No si tengo una poética personal. Pero una vez vi un performance en el que pude rescatar un gesto que, quizás, me pertenece: la artista se cubre la cabeza con una casa de muñecas de cartón. Las paredes blancas contienen delicados detalles pintados en colores pasteles: una maceta con geranios, una cuerda para colgar ropa, una bicicleta. Buena parte del espectáculo consiste en que la artista eleve las manos hasta la fachada para concretar cambios sutiles, así, cuando sus dedos entreabren las ventanas, podemos observar sus ojos y, cuando sus dedos tiran de la puerta, podemos atisbar su boca. Son transformaciones pasajeras, en cuestión de instantes sus dedos cierran las ventanas y las puertas, se pierden en los bolsillos de su delantal de ama de llaves y reaparecen con una figura para fijar sobre la pared. Un gato o un reloj. Pero a los pocos segundos estas figuras ceden su lugar a otras. Estos movimientos generan la ilusión en el espectador de que los días están pasando en la casa de muñecas. Creo que esa casa es la escritura. Una casa poblada de figuras: concesiones hechas al lenguaje para atrapar el sentido con una red transparente. Entrar en el sentido es entrar en la imagen. El tiempo siempre me entrega imágenes dispersas que se corresponden unas con otras, imágenes que se acoplan o fusionan para formar otras imágenes. Debajo de la escritura está mi cuerpo, el cuerpo de mis ideas, pero también mi cuerpo físico. Muevo las imágenes y las que sobresalen modifican a su manera a las que se encuentran en el fondo. La operación es delicada y arroja resultados imprevisibles. La imagen más insignificante vale más que mil palabras sin ningún resplandor.

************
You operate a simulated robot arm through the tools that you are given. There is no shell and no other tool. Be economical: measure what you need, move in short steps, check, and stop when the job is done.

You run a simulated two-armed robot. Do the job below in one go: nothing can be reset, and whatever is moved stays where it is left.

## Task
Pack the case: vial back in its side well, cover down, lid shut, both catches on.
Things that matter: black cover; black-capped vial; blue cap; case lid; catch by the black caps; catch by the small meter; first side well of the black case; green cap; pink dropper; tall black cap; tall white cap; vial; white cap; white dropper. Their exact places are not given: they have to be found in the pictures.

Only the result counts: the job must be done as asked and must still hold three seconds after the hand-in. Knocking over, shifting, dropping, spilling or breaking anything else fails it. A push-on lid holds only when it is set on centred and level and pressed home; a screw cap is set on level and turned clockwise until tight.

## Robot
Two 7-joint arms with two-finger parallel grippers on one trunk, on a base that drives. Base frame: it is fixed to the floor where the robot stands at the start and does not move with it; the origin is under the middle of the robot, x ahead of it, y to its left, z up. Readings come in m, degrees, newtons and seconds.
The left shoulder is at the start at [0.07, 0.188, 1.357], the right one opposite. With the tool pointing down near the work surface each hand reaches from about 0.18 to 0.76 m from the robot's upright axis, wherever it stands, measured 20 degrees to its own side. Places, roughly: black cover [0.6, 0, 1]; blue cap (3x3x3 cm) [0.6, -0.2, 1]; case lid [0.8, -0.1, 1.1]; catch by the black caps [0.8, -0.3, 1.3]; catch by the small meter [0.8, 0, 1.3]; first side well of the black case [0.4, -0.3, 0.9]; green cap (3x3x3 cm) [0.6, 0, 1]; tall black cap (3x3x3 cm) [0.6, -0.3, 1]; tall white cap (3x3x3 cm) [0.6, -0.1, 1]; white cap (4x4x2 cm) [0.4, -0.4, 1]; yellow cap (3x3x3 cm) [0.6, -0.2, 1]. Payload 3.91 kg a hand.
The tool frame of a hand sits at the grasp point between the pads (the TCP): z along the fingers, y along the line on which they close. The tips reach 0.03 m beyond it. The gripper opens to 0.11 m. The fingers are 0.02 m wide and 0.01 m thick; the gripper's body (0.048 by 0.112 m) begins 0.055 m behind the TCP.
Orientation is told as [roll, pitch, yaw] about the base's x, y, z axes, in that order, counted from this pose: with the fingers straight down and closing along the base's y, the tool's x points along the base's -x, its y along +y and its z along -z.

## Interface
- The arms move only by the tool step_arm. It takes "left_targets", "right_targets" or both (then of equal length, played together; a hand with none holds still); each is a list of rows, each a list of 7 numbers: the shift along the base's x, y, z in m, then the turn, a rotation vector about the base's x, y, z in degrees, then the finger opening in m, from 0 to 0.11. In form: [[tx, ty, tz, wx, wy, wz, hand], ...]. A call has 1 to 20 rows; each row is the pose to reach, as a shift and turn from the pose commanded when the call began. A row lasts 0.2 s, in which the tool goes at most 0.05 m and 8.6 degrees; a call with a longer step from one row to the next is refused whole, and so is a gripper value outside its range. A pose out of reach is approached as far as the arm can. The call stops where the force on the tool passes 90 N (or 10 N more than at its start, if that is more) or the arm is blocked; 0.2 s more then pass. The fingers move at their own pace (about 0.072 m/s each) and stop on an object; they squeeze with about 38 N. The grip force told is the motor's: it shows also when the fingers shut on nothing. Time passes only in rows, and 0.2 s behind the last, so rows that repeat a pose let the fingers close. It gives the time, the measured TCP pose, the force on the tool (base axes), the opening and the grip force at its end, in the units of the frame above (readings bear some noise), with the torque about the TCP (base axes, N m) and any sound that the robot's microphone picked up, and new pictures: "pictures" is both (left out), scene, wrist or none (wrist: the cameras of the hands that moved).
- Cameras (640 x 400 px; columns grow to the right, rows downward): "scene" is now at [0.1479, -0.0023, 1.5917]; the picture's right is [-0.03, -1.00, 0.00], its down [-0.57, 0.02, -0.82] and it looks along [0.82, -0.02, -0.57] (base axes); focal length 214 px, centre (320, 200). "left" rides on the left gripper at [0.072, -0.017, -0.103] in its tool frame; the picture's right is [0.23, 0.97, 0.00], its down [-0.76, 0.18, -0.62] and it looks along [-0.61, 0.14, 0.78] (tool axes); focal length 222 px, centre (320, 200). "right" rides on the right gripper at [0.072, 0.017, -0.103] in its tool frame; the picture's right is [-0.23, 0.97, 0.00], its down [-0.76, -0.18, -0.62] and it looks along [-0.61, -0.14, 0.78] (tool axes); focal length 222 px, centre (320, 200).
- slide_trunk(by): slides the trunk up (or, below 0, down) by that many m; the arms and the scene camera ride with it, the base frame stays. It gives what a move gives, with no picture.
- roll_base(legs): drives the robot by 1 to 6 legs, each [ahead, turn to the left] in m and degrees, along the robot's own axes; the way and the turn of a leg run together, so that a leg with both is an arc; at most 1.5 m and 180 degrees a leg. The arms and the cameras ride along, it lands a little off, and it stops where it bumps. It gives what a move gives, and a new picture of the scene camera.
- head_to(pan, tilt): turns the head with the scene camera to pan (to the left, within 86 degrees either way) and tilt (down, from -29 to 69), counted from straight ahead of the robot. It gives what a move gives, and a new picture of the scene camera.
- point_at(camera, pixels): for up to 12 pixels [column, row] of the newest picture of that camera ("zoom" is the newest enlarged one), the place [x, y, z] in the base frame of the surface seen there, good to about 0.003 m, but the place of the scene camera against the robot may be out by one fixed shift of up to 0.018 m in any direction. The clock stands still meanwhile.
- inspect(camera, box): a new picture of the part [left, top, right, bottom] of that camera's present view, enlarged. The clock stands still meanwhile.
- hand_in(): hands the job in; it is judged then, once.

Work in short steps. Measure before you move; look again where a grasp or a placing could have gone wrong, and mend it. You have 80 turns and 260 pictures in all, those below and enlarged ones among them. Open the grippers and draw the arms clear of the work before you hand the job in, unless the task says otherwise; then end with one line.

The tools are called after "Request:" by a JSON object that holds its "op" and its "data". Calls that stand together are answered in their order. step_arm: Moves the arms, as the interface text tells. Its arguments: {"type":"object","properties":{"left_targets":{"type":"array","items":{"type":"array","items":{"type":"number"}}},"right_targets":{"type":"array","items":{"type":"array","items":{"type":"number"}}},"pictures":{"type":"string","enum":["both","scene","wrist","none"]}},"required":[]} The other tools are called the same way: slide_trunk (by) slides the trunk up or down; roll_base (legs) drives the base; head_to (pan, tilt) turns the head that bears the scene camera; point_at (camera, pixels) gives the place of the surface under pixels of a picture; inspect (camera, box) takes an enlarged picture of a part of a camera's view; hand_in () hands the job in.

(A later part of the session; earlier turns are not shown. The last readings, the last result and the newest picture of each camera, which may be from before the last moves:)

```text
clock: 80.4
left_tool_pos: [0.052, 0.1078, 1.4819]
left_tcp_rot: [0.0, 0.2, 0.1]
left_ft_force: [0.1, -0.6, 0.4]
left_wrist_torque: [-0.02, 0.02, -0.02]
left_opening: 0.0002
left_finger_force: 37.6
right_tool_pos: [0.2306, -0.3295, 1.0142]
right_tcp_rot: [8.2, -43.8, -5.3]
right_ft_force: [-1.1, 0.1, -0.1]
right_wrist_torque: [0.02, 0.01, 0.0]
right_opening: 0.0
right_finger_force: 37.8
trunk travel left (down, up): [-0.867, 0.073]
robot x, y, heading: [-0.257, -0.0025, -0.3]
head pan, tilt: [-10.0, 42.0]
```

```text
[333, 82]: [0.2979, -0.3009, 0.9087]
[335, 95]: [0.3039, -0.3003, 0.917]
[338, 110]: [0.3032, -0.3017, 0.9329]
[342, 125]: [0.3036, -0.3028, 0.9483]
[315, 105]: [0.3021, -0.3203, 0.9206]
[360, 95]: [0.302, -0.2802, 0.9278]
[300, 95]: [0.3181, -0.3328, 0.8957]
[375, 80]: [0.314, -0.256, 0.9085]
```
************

Creo que el mayor reto que afrontan los escritores en todo el mundo es la repartición del tiempo: el tiempo del que viven y el tiempo en el que escriben. El mayor reto que afrontan los escritores venezolanos es el de mantenerse vivos en un territorio sacudido por la violencia delictiva. Lo digo porque, al igual que todos mis vecinos, estuve a punto morir varias veces a los pies del glorioso Ávila. Sigo mi instinto. Estoy en contra de aquello de tomarse la literatura demasiado en serio. Creo en el juego y el sentido del humor. Siento cierto pudor ante el exhibicionismo intelectual y la profundidad literaria que pontifica y no se cuestiona, que no se burla de sí misma. Me atraen los claroscuros.


A Paula la alcanzaría en la parada de autobuses. Su cabello ahora lo anudaba la colita amarilla que le regalé cuando terminamos 4to Año. Me aseguró que siempre la usaba en las tardes o para (actividades sin mucha trascendencia como) pasear a su perra Carlota. Mis callos estaban cansados por la carrera y ya clamaban cita con el Doctor Scholl.